Written instruction 1: Reproduce exactly and only the lines running from the one with "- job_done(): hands" through the one with "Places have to", both end lines included.
======== Page text ========
Mars has given nuclear spacecraft engines a new lease on life, with nuke ships being named as a top priority – along with electrical propulsion – in a new report that recommends what NASA should focus on in coming years.
The two propulsion systems prioritized in the 468-page report by the National Research Council (NRC) – which has the equally voluminous title of "NASA Space Technology Roadmaps and Priorities: Restoring NASA's Technological Edge and Paving the Way for a New Era in Space" – includes an oldie but a goodie, electrical propulsion (EP) systems, and revives the never-say-die dream of nuclear thermal rockets (NTRs).
EP systems, the report explains, use "electrical power produced onboard a spacecraft to accelerate propellant to extremely high speeds." Solar-powered EP systems such as arcjects, ion thrusters, and Hall thrusters (like the HTCs that recently saved the US Air Force Command's AEHF satellite's bacon), are currently used in over 230 spacecraft for maneuvering and other purposes.
NTRs, however, are another matter entirely. As the report reminds us, a development effort by the name of Project Rover was begun way back in 1951, and tested over 20 reactors and engines with thrust levels of between 7,500 and 25,000 pounds, before culminating in the Nuclear Engine for Rocket Vehicle Application (NERVA) system.
Nukes to Mars – and beyond (source: NASA/JPL)
NERVA was an impressive beast (PDF) that managed, the report says, to fire for almost two hours with 28 restarts – not too shabby. However, Project Rover – unfortunately for NTR buffs – was discontinued in 1971, and since then only what the report characterized as "intermittent demonstration efforts" have been undertaken.
Since Project Rover was abandoned, the report laments, there has been – quite understandably – a loss of experienced personnel and facilities.
"The immediate challenge is to capture the engineering and technical knowledge base of the NERVA program," the report advises. Also suggested is an upgrade to NERVA's graphite-based fuels, substituting them with more modern fuels that would "ensure a radiation-free exhaust." Radiation-exuding fuels might be acceptable in space, but ground-based testing would obviously be problematic.
========
Written instruction 2: Go on with the page text that begins "Mars has given" from its last line.
======== Data provided ========
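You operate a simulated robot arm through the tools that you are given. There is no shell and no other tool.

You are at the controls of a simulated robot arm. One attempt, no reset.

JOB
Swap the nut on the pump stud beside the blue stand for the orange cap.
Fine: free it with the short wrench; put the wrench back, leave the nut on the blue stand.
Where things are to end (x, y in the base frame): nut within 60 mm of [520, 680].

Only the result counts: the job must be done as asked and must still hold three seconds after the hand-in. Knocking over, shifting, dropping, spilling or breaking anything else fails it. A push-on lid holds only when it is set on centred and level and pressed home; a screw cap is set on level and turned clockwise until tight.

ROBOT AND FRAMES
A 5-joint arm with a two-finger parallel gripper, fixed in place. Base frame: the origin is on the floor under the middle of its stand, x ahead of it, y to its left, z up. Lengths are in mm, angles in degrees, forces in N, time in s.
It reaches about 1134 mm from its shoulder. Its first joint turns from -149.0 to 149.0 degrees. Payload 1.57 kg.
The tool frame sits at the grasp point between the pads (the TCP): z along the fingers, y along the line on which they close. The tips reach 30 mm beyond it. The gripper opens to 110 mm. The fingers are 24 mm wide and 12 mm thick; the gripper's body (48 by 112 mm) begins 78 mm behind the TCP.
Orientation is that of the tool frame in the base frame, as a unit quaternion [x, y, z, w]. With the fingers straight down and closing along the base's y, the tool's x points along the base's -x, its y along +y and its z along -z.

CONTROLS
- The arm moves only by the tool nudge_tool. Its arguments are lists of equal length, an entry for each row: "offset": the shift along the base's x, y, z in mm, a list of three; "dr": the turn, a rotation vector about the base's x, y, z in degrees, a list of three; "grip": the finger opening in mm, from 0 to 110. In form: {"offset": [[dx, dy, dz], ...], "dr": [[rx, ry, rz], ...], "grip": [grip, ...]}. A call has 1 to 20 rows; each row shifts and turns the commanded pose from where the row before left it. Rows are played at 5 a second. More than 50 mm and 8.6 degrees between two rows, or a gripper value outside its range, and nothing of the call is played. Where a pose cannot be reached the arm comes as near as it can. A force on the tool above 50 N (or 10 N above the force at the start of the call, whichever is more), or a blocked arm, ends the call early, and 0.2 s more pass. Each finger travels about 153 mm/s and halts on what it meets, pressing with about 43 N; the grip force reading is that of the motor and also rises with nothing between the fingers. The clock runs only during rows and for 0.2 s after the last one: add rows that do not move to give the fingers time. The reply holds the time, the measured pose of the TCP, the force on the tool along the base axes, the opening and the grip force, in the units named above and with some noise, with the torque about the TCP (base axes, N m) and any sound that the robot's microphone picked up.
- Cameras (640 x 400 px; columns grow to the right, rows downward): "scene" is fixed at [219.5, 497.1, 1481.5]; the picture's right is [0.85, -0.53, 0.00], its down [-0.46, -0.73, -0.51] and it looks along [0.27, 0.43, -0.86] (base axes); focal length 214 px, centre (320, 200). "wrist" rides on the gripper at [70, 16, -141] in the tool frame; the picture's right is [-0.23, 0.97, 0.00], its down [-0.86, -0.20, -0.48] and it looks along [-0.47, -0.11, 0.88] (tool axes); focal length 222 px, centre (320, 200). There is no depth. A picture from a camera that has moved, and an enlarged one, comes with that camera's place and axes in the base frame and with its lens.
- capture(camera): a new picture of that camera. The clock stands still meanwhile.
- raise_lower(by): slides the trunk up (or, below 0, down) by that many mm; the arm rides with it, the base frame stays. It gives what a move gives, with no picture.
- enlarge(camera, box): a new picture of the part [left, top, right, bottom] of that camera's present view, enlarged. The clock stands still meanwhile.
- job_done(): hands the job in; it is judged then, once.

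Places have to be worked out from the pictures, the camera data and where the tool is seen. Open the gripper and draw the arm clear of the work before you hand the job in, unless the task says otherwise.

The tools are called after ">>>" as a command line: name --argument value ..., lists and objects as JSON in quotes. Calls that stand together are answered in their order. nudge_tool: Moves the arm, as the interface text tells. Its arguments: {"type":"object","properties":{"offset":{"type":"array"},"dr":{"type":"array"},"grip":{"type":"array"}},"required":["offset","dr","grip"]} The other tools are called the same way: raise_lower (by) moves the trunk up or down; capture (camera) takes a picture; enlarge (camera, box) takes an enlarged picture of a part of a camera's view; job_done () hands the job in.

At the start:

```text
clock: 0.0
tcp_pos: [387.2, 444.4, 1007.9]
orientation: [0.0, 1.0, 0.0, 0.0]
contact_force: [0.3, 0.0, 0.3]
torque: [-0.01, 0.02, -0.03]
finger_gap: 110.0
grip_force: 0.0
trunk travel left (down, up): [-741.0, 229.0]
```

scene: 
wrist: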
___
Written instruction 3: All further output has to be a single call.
========
Exercise answer 1:
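- job_done(): hands the job in; it is judged then, once.

Places have to be worked out from the pictures, the camera data and where the tool is seen. Open the gripper and draw the arm clear of the work before you hand the job in, unless the task says otherwise.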

Exercise answer 2:
The report suggests that development work begin on NTRs with 5,000 pounds of thrust, then move up to engines with 20,000 to 25,000 pounds of thrust. "Such a system would have enough thrust for a crewed Mars mission," the report contends, adding that "The reduction in launch mass enabled by this technology could significantly reduce the cost and mission complexity of crewed missions to Mars."
Nature reports that NASA's chief technologist Mason Peck says that he'll use the NRC's priority list as a guide when making funding decisions. Unfortunately, that journal also points out the inarguable fact that politics will rear its ugly head in congressional wrangling over budgets. As Nature explains, "the image of a nuclear-powered spacecraft blowing up on the launch pad or on its way to orbit is a powerful deterrent."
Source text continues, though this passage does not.